For worksite and voluntary benefits sellers, for now, at least, the effects of PPACA on their market seem to be small, hazy or positive.

Executives from Aflac Inc. (NYSE:AFL) mentioned changes in health policy in Japan, where Aflac is a major seller of cancer insurance and medical insurance, when they went over first-quarter earnings. They mentioned the effects of PPACA on U.S. sales of supplemental products just once.

Executives from Unum Group Corp. (NYSE:UNM) talked cheerfully about the effects of PPACA on the voluntary business at the company’s Unum US and Colonial Life units.

Aflac is reporting $663 million in net income for the first quarter on $5.2 billion in revenue, compared with $732 million in net income on $5.6 billion in revenue for the first quarter of 2014.

In the United States, in-force premiums increased 1.8 percent, to $5.6 billion, but annualized new sales fell 1.2 percent, to $310 million.

At Unum US, voluntary benefits premium income rose 9.4 percent, to $192 million. Voluntary benefits sales grew 28 percent, to $132 million.

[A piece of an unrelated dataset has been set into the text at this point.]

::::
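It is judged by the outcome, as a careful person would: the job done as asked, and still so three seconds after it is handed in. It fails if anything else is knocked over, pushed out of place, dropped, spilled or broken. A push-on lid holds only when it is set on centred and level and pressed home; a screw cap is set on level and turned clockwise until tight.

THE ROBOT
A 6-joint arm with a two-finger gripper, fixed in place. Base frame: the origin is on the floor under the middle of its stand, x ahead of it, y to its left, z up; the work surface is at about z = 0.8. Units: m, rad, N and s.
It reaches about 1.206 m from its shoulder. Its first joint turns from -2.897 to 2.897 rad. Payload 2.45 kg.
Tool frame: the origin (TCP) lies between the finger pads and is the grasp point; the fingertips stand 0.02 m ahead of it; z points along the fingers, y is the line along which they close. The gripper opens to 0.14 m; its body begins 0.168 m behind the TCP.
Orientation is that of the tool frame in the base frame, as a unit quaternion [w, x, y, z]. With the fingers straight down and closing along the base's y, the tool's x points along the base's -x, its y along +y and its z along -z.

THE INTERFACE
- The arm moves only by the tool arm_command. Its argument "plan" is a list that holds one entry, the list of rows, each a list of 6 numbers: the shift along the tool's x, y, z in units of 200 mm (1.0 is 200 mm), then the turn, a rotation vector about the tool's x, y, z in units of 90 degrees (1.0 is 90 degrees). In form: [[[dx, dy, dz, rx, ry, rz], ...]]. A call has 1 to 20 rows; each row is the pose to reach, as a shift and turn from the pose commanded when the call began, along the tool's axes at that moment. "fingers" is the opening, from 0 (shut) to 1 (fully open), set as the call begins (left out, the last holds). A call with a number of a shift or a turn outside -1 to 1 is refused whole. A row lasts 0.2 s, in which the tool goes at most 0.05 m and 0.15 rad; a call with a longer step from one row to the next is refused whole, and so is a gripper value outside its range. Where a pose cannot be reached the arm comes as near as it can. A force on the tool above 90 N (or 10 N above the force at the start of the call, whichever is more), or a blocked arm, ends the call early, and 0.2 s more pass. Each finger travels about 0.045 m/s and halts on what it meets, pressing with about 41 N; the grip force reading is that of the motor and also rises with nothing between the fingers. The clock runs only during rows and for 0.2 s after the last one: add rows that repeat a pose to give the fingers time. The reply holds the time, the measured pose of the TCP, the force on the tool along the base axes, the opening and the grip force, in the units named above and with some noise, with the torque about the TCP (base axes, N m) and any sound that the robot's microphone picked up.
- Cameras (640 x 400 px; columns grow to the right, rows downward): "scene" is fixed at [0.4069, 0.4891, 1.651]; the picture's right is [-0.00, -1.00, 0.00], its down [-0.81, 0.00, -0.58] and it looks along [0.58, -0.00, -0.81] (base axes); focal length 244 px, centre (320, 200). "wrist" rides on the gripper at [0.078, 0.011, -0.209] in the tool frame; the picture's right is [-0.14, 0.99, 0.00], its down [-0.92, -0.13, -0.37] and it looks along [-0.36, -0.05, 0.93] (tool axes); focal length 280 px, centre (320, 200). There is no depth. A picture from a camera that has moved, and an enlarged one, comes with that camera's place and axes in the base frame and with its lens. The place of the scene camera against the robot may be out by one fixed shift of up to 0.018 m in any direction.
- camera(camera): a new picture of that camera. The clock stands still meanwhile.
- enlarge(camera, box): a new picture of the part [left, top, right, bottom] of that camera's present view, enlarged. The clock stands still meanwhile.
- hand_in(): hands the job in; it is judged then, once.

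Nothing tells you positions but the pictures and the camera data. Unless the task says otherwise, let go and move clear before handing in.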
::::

The Colonial Life worksite and voluntary benefits unit increased premium income 5 percent, to $332 million, and sales 7.6 percent, to $78 million.

Sales of accident, sickness and disability products increased 5.6 percent, and sales of cancer and critical illness insurance increased 11 percent.

Michael Simonds, president of Unum US described the voluntary benefits market as somewhat “harder,” but still competitive. “We still see some players out there that are looking to grow share, or, in some cases, recover some share using price as a lever,” he said.

Aflac executives said the first quarter was challenging because the company realigned its sales organization in a way that it believes will position the company for more growth in the United States in the future.

Dan Amos, the chairman, referred in passing to U.S. health system changes, saying he believes expanding distribution to access employers of all sizes “will give us more opportunities to leverage our brand and have attractive products in the portfolio in an ever-changing health care environment.”

Simonds said employers’ shift toward high-deductible plans is creating gaps, and that consumers are buying supplemental health products to fill the gaps.

Steven Johnson, a vice president of products for Colonial Life, said in an interview that he has seen PPACA cause more noise in the voluntary benefits market than actual effects.

Colonial Life is still interested in private exchanges but has not seen much impact from private exchanges, either, he said.

He sees very little worker use of Web-based enrollment systems of any kind in Colonial Life’s market. Instead, he says, the typical workers talks to an enroller, and the enroller enters the information into an online application system.

One trend Johnson is seeing is increased interest in products aimed at workers in their 70s.

“We’re seeing people work much, much longer,” Johnson said. “They can’t retire.”